**WHAT YOU SHOULD DO**
Please write out the material below exactly as given.
------------------------------
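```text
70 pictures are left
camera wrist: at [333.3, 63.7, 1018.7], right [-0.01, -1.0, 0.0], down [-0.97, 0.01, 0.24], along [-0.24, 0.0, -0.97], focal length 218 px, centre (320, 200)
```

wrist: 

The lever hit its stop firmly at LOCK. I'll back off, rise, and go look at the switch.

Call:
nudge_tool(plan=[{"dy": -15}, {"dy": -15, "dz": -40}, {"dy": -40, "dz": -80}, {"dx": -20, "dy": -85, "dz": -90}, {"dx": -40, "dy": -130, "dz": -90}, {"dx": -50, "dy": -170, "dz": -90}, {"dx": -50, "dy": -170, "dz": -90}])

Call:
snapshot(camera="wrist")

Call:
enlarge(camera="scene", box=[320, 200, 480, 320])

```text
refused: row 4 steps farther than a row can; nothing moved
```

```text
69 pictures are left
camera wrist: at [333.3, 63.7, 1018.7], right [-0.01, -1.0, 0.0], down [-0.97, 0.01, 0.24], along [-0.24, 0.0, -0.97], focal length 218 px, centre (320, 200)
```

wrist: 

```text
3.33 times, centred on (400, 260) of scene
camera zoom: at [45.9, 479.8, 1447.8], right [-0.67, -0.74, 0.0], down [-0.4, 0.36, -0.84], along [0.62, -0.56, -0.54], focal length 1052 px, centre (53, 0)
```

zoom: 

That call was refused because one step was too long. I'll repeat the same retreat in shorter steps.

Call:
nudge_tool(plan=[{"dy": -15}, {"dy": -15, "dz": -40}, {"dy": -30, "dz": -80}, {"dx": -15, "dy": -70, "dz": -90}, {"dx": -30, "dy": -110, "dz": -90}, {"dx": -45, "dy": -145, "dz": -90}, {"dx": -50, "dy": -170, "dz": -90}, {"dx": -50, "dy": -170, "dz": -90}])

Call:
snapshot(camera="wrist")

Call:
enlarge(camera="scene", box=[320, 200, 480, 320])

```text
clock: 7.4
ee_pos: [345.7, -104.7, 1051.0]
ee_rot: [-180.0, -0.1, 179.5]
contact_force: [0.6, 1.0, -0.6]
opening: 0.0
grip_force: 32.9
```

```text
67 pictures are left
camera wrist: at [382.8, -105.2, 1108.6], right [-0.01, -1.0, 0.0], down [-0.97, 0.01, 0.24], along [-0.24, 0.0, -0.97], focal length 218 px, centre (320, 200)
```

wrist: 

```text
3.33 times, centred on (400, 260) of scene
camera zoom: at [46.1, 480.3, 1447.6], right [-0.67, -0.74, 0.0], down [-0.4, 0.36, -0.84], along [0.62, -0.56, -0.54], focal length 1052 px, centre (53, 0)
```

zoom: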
------------------------------
**OUTPUT OF THE EXERCISE**
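```text
70 pictures are left
camera wrist: at [333.3, 63.7, 1018.7], right [-0.01, -1.0, 0.0], down [-0.97, 0.01, 0.24], along [-0.24, 0.0, -0.97], focal length 218 px, centre (320, 200)
```

wrist: 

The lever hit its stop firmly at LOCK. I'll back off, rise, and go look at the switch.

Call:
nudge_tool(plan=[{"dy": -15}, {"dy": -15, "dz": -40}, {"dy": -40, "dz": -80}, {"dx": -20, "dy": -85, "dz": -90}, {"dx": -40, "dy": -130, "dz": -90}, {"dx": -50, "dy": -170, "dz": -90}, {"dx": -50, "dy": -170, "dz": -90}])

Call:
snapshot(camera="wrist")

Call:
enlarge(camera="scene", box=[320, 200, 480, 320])

```text
refused: row 4 steps farther than a row can; nothing moved
```

```text
69 pictures are left
camera wrist: at [333.3, 63.7, 1018.7], right [-0.01, -1.0, 0.0], down [-0.97, 0.01, 0.24], along [-0.24, 0.0, -0.97], focal length 218 px, centre (320, 200)
```

wrist: 

```text
3.33 times, centred on (400, 260) of scene
camera zoom: at [45.9, 479.8, 1447.8], right [-0.67, -0.74, 0.0], down [-0.4, 0.36, -0.84], along [0.62, -0.56, -0.54], focal length 1052 px, centre (53, 0)
```

zoom: 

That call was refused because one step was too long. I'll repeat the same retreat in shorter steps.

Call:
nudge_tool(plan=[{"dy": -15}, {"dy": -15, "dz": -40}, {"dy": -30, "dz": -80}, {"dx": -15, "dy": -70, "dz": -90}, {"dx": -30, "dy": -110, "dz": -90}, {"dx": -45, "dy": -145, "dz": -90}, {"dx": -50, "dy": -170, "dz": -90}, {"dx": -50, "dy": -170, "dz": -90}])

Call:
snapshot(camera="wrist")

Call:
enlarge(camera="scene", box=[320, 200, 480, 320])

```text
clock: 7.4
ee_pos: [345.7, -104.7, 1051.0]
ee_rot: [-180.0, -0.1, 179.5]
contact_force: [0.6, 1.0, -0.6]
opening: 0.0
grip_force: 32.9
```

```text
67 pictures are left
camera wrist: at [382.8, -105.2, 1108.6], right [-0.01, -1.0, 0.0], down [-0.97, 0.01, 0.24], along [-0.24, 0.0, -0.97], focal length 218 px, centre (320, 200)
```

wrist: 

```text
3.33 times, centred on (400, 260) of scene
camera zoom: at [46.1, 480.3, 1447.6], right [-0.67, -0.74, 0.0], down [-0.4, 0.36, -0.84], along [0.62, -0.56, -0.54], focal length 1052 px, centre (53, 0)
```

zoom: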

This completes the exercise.